_TASKS_
A) Quote the article word for word, starting at "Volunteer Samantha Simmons" and ending with "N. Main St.".
B) Supply the part of the article that comes after its last sentence.
** START OF ARTICLE **
By organizer accounts Saturday, this year's River City Music Festival was a success. Thousands of people took in 60 bands at 10 venues in downtown Cape Girardeau on Friday and Saturday. Early estimates showed a doubling of attendance for the festival/fundraiser, which means more money going to scholarship for music programs at area schools and churches.
Volunteer Samantha Simmons said downtown businesses have embraced the festival.
Not everyone sounded so enthusiastic, though. Some Main Street merchants said the festival was loud, intrusive, badly timed, poorly planned and ultimately disastrous to weekend business. Other proprietors who support the event and the traffic it draws said parking was a hassle and communication was limited at best.
"We're fighting hard enough to stay in business. This didn't help," said Beverly Kasten of Back Porch Antiques & Collectibles, at 27 N. Main St.
** END OF ARTICLE **
** START OF DATA SECTION **
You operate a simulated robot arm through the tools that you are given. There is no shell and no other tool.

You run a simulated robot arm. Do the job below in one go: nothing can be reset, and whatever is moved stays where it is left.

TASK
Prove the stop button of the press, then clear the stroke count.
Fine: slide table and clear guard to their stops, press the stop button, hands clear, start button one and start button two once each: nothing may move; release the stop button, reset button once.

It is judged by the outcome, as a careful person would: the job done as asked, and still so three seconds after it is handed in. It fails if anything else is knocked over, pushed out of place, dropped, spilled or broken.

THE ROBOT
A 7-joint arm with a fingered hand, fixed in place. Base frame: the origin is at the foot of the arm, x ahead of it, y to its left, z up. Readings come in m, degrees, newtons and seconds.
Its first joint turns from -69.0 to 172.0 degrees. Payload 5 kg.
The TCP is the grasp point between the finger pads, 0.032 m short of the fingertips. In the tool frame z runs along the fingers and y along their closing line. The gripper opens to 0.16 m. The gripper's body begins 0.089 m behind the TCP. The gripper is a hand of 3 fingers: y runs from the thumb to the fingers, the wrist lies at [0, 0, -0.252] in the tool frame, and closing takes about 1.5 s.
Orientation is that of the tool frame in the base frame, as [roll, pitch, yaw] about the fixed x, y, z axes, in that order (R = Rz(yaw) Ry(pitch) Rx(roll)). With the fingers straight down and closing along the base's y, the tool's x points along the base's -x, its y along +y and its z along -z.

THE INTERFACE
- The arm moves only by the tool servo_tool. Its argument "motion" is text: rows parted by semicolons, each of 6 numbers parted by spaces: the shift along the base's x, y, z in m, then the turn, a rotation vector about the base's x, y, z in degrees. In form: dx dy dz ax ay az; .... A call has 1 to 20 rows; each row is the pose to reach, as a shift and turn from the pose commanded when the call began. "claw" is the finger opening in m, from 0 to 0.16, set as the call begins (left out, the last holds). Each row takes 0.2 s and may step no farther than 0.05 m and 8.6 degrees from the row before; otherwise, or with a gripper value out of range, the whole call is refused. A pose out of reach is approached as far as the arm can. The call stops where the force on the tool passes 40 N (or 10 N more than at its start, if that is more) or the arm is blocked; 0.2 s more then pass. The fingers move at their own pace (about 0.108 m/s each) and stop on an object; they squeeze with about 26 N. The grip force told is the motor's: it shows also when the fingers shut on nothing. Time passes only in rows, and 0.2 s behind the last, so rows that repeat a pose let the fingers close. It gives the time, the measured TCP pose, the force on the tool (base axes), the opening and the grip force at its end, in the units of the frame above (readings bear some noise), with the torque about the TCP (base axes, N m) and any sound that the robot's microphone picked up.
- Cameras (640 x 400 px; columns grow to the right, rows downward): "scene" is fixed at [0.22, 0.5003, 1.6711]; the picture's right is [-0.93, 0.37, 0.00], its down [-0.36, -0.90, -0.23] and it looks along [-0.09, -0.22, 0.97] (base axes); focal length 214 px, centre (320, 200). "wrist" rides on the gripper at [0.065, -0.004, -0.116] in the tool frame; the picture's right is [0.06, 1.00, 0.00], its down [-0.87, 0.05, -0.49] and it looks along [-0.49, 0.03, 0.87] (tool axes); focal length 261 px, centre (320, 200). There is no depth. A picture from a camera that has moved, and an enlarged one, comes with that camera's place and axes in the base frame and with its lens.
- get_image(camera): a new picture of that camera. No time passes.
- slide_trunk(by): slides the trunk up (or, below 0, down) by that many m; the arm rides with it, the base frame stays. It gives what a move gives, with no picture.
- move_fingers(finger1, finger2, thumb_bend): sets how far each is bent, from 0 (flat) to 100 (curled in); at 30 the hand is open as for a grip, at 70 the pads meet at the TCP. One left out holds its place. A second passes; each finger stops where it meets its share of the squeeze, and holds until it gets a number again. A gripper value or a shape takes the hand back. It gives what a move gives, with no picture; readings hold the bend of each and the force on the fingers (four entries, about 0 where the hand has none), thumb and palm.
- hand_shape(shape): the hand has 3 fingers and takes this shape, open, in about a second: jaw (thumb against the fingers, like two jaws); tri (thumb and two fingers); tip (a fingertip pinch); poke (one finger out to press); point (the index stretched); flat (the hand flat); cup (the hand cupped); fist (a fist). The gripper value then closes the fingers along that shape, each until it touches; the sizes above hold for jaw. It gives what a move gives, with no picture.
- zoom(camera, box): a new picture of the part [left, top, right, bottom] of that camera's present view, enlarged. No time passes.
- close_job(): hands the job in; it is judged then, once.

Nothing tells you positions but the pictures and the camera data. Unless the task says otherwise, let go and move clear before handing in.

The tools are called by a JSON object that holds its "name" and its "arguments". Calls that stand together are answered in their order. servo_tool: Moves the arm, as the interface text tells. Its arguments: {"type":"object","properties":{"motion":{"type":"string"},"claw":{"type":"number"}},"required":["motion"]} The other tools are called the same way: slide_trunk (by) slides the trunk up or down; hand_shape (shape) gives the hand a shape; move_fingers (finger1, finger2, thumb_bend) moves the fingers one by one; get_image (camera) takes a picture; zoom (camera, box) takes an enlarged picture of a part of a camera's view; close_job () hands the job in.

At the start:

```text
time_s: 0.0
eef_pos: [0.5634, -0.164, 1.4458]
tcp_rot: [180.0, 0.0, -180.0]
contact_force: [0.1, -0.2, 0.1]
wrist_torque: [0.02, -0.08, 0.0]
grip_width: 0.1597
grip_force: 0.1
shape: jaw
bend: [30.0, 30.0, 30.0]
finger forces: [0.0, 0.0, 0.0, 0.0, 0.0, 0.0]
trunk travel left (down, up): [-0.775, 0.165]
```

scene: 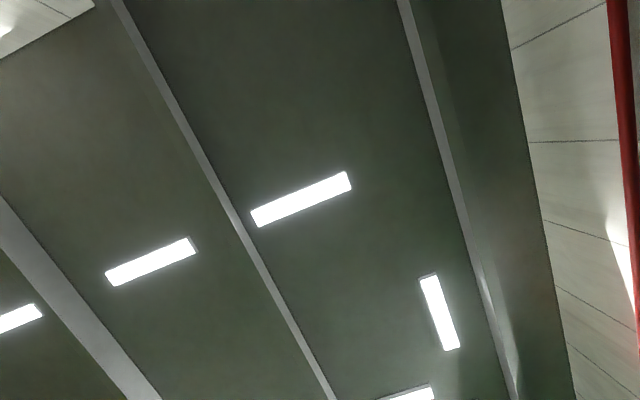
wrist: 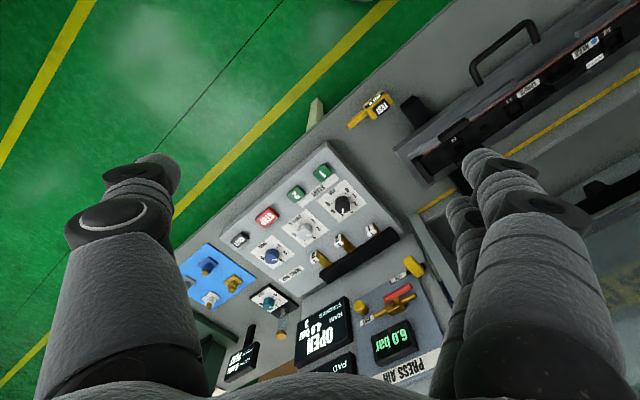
** END OF DATA SECTION **
_ANSWER LIST_
A)
Volunteer Samantha Simmons said downtown businesses have embraced the festival.
Not everyone sounded so enthusiastic, though. Some Main Street merchants said the festival was loud, intrusive, badly timed, poorly planned and ultimately disastrous to weekend business. Other proprietors who support the event and the traffic it draws said parking was a hassle and communication was limited at best.
"We're fighting hard enough to stay in business. This didn't help," said Beverly Kasten of Back Porch Antiques & Collectibles, at 27 N. Main St.

B)
Kasten said her shop did 10 percent of the business it normally does on Saturday, generally her busiest day of the week. She said the "heavy metal music" was not conducive to her market.
Main Street was blocked off Friday and Saturday, but merchants say they had to put up their own signs to let customers know they could park downtown before 4 p.m.
More problematic, some said, was the festival's timing, which fell on October's First Friday openings. The monthly art event can mean big business for downtown stores, but some merchants said the music festival and the parking restrictions drove the art crowd away.
"If you have all of this loud noise and the beer wagon and stuff, that does not work with First Friday," said Paula Haas, of Somewhere in Time Antiques, at 108 N. Main St. Haas said the festival killed her usually robust weekend sales.
Merchants like Haas and Kasten described the festival and First Friday as two worlds colliding. Kasten watched as festivalgoers browsed in her store holding cups of beer.
"It's not a family atmosphere. They need to have this someplace else," Haas said.
Festival organizers could not be reached for comment Sunday afternoon.
On Sunday, David Bell was holding a soft opening for his store, Holiday 365 Florists on Main Street. He said parking was a problem for merchants over the weekend, but he does like the volume of people the festival brings downtown.
"They picked the wrong weekend, but everybody's got a weekend," he said.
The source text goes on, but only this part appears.